Professionalism is a way of looking past the blinkered and culturally emaciated world of money for work that the very rich and the very poor on both sides of a vanishing middle class are fixated on.  When you're a professional you do the very best job you can and society recognizes that value by looking after you because you give back much more than you take.  In any professional practice you're going to spend your own time and money improving your craft, that's what makes it professional.  To the 'training is what happens to me when I'm at work' crowd, that grade 10 math student's comment echoes their own experience.

The most frustrating thing is that anyone in pretty much any job could be a professional.  When I worked in an oil change shop in university, I quickly found my way into the role of service manager because I took the technical work very seriously and was always looking for ways to improve.  I read technical manuals on my own time and did more advanced work after hours in and out of the shop in order to improve my skills, and as a result had a perfect technical record.  When I was in IT it was the same thing - spending my own time and money to improve my craft.  I've always had trouble separating work from who I am because if the work is worth doing, it's worth doing as well as I can.  For too many Ontarians that sounds like a sucker's game, and that thinking has turned us all into suckers.
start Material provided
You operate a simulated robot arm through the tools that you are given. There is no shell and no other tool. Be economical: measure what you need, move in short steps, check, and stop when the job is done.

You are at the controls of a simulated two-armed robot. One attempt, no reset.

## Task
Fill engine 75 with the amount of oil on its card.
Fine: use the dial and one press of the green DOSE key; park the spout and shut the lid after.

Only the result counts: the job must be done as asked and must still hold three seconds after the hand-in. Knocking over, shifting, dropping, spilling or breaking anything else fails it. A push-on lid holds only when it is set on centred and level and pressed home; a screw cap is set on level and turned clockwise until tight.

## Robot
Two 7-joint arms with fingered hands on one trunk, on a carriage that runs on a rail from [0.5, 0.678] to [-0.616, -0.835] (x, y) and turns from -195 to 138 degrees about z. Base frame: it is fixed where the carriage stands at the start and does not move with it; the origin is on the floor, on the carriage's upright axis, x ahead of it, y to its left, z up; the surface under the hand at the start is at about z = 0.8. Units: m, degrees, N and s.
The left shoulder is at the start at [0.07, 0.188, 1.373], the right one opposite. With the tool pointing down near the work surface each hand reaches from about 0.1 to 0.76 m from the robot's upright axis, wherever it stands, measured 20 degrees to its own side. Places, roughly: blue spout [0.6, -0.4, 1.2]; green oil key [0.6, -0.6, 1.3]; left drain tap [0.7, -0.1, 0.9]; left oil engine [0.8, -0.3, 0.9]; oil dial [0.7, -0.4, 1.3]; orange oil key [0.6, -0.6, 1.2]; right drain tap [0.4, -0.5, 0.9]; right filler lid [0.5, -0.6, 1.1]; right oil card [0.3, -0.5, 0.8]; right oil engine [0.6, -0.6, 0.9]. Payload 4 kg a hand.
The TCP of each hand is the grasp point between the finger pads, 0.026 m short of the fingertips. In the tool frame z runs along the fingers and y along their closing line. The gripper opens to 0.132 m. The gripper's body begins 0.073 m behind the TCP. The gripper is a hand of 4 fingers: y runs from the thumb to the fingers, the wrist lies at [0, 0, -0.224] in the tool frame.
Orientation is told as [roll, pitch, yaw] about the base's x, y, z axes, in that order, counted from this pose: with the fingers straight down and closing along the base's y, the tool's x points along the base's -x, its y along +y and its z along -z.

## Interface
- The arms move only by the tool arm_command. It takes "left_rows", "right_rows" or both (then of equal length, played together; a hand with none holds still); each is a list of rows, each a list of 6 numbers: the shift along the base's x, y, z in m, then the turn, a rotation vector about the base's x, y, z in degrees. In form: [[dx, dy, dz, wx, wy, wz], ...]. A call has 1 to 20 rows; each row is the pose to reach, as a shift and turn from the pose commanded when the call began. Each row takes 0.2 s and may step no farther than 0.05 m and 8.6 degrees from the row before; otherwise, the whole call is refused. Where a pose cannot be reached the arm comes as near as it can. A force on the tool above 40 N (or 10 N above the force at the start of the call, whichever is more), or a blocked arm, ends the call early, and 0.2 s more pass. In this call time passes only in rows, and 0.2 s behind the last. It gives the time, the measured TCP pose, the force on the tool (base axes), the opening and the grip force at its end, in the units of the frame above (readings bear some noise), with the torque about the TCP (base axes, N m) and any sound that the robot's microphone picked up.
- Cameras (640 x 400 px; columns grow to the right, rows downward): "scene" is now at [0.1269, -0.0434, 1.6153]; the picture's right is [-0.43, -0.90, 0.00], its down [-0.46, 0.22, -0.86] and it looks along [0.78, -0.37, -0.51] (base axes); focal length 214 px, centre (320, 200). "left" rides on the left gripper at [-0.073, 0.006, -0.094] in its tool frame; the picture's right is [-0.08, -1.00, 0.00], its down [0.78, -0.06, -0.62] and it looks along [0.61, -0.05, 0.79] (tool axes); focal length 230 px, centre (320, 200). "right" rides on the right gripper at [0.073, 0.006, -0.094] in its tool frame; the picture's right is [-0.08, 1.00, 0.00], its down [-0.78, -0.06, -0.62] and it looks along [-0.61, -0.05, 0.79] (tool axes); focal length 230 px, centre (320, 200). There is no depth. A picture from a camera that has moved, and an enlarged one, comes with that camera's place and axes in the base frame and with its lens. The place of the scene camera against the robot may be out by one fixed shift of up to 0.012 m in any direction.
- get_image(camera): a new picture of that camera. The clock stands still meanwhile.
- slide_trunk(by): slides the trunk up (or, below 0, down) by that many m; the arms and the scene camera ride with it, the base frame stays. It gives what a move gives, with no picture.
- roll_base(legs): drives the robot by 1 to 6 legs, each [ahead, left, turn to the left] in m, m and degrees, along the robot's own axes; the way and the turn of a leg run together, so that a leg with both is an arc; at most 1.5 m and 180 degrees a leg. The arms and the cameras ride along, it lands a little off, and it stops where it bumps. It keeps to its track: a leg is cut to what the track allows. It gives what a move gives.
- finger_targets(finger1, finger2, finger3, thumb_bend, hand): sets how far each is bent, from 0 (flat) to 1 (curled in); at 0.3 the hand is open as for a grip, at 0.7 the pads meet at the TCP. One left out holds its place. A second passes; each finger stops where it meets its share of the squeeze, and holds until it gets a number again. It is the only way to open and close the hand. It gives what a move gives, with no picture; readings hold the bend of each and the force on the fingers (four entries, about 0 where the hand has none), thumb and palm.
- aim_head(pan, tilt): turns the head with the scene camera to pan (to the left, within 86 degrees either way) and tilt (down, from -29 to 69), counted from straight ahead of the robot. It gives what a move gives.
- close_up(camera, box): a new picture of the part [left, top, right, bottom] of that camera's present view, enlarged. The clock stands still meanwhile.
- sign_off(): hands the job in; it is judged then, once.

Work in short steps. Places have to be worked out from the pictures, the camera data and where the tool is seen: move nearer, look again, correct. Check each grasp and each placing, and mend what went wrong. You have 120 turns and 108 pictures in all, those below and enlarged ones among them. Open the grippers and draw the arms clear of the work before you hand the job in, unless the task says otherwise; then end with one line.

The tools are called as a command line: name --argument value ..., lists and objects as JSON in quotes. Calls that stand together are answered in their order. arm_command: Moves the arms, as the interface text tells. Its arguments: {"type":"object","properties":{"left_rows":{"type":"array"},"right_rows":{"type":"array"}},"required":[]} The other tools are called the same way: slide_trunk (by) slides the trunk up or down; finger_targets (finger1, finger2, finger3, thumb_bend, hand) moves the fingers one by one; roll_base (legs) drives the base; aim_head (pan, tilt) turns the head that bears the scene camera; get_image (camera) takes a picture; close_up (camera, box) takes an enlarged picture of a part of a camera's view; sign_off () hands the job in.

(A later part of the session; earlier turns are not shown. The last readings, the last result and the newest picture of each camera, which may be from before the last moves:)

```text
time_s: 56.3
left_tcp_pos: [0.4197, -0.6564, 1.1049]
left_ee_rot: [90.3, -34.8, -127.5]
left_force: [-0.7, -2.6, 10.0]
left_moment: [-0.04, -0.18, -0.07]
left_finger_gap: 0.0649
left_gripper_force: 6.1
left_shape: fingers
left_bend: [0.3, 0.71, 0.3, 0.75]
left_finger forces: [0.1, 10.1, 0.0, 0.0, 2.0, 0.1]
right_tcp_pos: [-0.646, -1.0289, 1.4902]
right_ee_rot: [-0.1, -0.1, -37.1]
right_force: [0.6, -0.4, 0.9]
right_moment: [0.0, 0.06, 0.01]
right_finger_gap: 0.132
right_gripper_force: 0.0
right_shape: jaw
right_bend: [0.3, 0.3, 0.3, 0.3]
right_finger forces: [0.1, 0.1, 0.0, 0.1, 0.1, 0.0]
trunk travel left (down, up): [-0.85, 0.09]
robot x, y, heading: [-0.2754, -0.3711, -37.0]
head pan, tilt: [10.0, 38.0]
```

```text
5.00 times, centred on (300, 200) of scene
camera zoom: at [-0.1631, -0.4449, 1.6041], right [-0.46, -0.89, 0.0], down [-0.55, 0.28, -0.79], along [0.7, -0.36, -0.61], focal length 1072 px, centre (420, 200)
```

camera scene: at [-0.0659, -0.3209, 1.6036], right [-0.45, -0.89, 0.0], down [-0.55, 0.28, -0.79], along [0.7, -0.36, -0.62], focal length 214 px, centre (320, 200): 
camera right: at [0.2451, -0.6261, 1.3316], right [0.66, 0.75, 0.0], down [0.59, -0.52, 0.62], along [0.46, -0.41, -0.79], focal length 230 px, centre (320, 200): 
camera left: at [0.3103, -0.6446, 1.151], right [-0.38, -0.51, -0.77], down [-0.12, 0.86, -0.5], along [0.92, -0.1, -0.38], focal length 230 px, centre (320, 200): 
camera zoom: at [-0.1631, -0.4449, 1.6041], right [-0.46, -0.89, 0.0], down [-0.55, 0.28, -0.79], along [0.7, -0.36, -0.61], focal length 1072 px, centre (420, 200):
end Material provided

For the vast majority of teachers in Ontario there is no start and finish time, there are no weekends or holidays.  You'll find teachers spending their holidays and weekends at conferences and training, and you'll often find them working on a Sunday morning or Thursday night, marking or prepping lessons, not because they're on the clock, but because what they're doing matters much more than that.

I've gotten on planes and seen flight attendants who obviously take their jobs professionally and as a result I've had a wonderful flight that would have been misery otherwise.  I've seen mechanics who take the time to do a job right, even as their employers and customers whine about every penny they just spent to be safe in their vehicles.  I've seen professional drivers who take pride in their efficiency and effectiveness who you'd never see texting behind the wheel.  Professionalism should be something we're all able to access in order to find our best selves, but to make that happen we have to get off this insane money train we're on before it burns the world down.

Wouldn't it be something if everyone were a professional in whatever they did, and they were respected financially for that effort by society instead of being driven to do less for less to make a tiny percentage of us pointlessly wealthy?